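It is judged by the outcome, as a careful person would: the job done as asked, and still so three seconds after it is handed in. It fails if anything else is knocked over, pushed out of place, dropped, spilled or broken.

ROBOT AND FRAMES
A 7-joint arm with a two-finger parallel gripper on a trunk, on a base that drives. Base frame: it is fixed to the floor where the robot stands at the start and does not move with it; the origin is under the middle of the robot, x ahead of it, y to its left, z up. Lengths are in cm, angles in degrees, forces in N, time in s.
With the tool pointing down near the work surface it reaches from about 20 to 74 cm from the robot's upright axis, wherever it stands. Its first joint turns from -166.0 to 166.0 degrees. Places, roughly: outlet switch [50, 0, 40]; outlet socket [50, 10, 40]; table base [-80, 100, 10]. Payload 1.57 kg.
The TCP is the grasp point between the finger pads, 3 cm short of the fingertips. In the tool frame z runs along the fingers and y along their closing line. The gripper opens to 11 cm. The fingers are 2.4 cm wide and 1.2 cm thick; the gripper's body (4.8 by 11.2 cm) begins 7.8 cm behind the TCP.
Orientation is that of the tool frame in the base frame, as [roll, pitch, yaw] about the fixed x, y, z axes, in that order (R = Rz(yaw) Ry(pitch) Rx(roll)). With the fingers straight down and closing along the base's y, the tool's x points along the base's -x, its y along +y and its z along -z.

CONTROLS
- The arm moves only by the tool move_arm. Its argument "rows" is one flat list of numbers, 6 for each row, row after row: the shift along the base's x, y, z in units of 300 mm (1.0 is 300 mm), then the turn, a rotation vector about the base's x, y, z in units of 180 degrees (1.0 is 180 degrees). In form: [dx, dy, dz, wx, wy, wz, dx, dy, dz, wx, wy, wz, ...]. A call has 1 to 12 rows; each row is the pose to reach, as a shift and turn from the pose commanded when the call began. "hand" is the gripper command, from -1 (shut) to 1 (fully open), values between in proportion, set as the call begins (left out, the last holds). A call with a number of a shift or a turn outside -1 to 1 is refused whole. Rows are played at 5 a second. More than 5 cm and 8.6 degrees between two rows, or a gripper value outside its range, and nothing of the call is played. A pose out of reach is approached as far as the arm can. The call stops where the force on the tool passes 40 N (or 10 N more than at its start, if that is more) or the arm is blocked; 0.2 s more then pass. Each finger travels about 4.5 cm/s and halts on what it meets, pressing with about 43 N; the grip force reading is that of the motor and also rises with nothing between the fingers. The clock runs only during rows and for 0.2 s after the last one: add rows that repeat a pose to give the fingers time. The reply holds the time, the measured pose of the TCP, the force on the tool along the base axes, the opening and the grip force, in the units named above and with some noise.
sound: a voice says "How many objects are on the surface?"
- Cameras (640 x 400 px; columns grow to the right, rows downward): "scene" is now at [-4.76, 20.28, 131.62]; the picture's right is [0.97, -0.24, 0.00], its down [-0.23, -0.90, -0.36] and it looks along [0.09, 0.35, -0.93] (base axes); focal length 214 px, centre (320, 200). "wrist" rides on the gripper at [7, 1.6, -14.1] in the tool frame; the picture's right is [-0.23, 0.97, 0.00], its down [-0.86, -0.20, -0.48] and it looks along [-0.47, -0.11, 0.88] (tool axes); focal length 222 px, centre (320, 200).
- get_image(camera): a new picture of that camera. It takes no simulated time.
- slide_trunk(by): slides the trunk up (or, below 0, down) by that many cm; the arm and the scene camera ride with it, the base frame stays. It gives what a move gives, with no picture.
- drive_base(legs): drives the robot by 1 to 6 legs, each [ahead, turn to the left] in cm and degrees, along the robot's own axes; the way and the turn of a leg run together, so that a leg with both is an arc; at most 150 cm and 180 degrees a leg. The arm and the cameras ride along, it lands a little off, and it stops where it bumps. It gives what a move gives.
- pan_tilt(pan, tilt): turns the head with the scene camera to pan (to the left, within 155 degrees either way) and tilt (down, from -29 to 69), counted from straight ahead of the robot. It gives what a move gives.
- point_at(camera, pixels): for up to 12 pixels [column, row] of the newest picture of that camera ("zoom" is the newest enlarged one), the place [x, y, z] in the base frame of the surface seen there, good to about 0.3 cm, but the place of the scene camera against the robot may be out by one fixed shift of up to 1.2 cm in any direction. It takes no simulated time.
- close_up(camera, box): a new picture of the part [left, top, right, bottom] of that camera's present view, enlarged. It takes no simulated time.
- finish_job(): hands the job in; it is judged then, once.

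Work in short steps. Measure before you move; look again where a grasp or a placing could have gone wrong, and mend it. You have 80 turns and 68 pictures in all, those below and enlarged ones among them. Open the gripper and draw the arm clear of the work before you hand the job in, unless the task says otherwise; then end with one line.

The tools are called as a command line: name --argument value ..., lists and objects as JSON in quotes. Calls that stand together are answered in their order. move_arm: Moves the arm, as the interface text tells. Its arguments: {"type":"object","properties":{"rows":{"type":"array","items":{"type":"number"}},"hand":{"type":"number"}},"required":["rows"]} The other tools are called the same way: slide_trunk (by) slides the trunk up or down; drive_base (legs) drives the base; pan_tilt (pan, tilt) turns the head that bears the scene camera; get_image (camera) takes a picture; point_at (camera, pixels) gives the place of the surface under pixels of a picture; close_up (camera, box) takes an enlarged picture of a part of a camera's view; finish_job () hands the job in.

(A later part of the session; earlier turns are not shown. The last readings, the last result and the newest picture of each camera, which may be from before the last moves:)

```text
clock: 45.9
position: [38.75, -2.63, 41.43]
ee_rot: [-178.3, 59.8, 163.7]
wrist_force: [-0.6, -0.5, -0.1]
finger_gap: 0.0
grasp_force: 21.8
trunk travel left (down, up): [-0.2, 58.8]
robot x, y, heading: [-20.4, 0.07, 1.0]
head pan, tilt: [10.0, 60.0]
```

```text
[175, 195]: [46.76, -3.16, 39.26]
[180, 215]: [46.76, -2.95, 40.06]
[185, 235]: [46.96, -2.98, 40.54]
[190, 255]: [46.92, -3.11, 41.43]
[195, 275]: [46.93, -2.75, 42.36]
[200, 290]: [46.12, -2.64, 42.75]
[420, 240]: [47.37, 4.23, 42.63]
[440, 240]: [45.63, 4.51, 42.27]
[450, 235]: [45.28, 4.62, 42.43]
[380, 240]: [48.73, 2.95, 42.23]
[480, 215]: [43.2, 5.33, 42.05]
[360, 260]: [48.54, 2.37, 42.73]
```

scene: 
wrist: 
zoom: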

- - -

WHAT YOU NEED TO DO: Output all of the data above without any alteration.

ANSWER TO THE TASK:
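It is judged by the outcome, as a careful person would: the job done as asked, and still so three seconds after it is handed in. It fails if anything else is knocked over, pushed out of place, dropped, spilled or broken.

ROBOT AND FRAMES
A 7-joint arm with a two-finger parallel gripper on a trunk, on a base that drives. Base frame: it is fixed to the floor where the robot stands at the start and does not move with it; the origin is under the middle of the robot, x ahead of it, y to its left, z up. Lengths are in cm, angles in degrees, forces in N, time in s.
With the tool pointing down near the work surface it reaches from about 20 to 74 cm from the robot's upright axis, wherever it stands. Its first joint turns from -166.0 to 166.0 degrees. Places, roughly: outlet switch [50, 0, 40]; outlet socket [50, 10, 40]; table base [-80, 100, 10]. Payload 1.57 kg.
The TCP is the grasp point between the finger pads, 3 cm short of the fingertips. In the tool frame z runs along the fingers and y along their closing line. The gripper opens to 11 cm. The fingers are 2.4 cm wide and 1.2 cm thick; the gripper's body (4.8 by 11.2 cm) begins 7.8 cm behind the TCP.
Orientation is that of the tool frame in the base frame, as [roll, pitch, yaw] about the fixed x, y, z axes, in that order (R = Rz(yaw) Ry(pitch) Rx(roll)). With the fingers straight down and closing along the base's y, the tool's x points along the base's -x, its y along +y and its z along -z.

CONTROLS
- The arm moves only by the tool move_arm. Its argument "rows" is one flat list of numbers, 6 for each row, row after row: the shift along the base's x, y, z in units of 300 mm (1.0 is 300 mm), then the turn, a rotation vector about the base's x, y, z in units of 180 degrees (1.0 is 180 degrees). In form: [dx, dy, dz, wx, wy, wz, dx, dy, dz, wx, wy, wz, ...]. A call has 1 to 12 rows; each row is the pose to reach, as a shift and turn from the pose commanded when the call began. "hand" is the gripper command, from -1 (shut) to 1 (fully open), values between in proportion, set as the call begins (left out, the last holds). A call with a number of a shift or a turn outside -1 to 1 is refused whole. Rows are played at 5 a second. More than 5 cm and 8.6 degrees between two rows, or a gripper value outside its range, and nothing of the call is played. A pose out of reach is approached as far as the arm can. The call stops where the force on the tool passes 40 N (or 10 N more than at its start, if that is more) or the arm is blocked; 0.2 s more then pass. Each finger travels about 4.5 cm/s and halts on what it meets, pressing with about 43 N; the grip force reading is that of the motor and also rises with nothing between the fingers. The clock runs only during rows and for 0.2 s after the last one: add rows that repeat a pose to give the fingers time. The reply holds the time, the measured pose of the TCP, the force on the tool along the base axes, the opening and the grip force, in the units named above and with some noise.
sound: a voice says "How many objects are on the surface?"
- Cameras (640 x 400 px; columns grow to the right, rows downward): "scene" is now at [-4.76, 20.28, 131.62]; the picture's right is [0.97, -0.24, 0.00], its down [-0.23, -0.90, -0.36] and it looks along [0.09, 0.35, -0.93] (base axes); focal length 214 px, centre (320, 200). "wrist" rides on the gripper at [7, 1.6, -14.1] in the tool frame; the picture's right is [-0.23, 0.97, 0.00], its down [-0.86, -0.20, -0.48] and it looks along [-0.47, -0.11, 0.88] (tool axes); focal length 222 px, centre (320, 200).
- get_image(camera): a new picture of that camera. It takes no simulated time.
- slide_trunk(by): slides the trunk up (or, below 0, down) by that many cm; the arm and the scene camera ride with it, the base frame stays. It gives what a move gives, with no picture.
- drive_base(legs): drives the robot by 1 to 6 legs, each [ahead, turn to the left] in cm and degrees, along the robot's own axes; the way and the turn of a leg run together, so that a leg with both is an arc; at most 150 cm and 180 degrees a leg. The arm and the cameras ride along, it lands a little off, and it stops where it bumps. It gives what a move gives.
- pan_tilt(pan, tilt): turns the head with the scene camera to pan (to the left, within 155 degrees either way) and tilt (down, from -29 to 69), counted from straight ahead of the robot. It gives what a move gives.
- point_at(camera, pixels): for up to 12 pixels [column, row] of the newest picture of that camera ("zoom" is the newest enlarged one), the place [x, y, z] in the base frame of the surface seen there, good to about 0.3 cm, but the place of the scene camera against the robot may be out by one fixed shift of up to 1.2 cm in any direction. It takes no simulated time.
- close_up(camera, box): a new picture of the part [left, top, right, bottom] of that camera's present view, enlarged. It takes no simulated time.
- finish_job(): hands the job in; it is judged then, once.

Work in short steps. Measure before you move; look again where a grasp or a placing could have gone wrong, and mend it. You have 80 turns and 68 pictures in all, those below and enlarged ones among them. Open the gripper and draw the arm clear of the work before you hand the job in, unless the task says otherwise; then end with one line.

The tools are called as a command line: name --argument value ..., lists and objects as JSON in quotes. Calls that stand together are answered in their order. move_arm: Moves the arm, as the interface text tells. Its arguments: {"type":"object","properties":{"rows":{"type":"array","items":{"type":"number"}},"hand":{"type":"number"}},"required":["rows"]} The other tools are called the same way: slide_trunk (by) slides the trunk up or down; drive_base (legs) drives the base; pan_tilt (pan, tilt) turns the head that bears the scene camera; get_image (camera) takes a picture; point_at (camera, pixels) gives the place of the surface under pixels of a picture; close_up (camera, box) takes an enlarged picture of a part of a camera's view; finish_job () hands the job in.

(A later part of the session; earlier turns are not shown. The last readings, the last result and the newest picture of each camera, which may be from before the last moves:)

```text
clock: 45.9
position: [38.75, -2.63, 41.43]
ee_rot: [-178.3, 59.8, 163.7]
wrist_force: [-0.6, -0.5, -0.1]
finger_gap: 0.0
grasp_force: 21.8
trunk travel left (down, up): [-0.2, 58.8]
robot x, y, heading: [-20.4, 0.07, 1.0]
head pan, tilt: [10.0, 60.0]
```

```text
[175, 195]: [46.76, -3.16, 39.26]
[180, 215]: [46.76, -2.95, 40.06]
[185, 235]: [46.96, -2.98, 40.54]
[190, 255]: [46.92, -3.11, 41.43]
[195, 275]: [46.93, -2.75, 42.36]
[200, 290]: [46.12, -2.64, 42.75]
[420, 240]: [47.37, 4.23, 42.63]
[440, 240]: [45.63, 4.51, 42.27]
[450, 235]: [45.28, 4.62, 42.43]
[380, 240]: [48.73, 2.95, 42.23]
[480, 215]: [43.2, 5.33, 42.05]
[360, 260]: [48.54, 2.37, 42.73]
```

scene: 
wrist: 
zoom: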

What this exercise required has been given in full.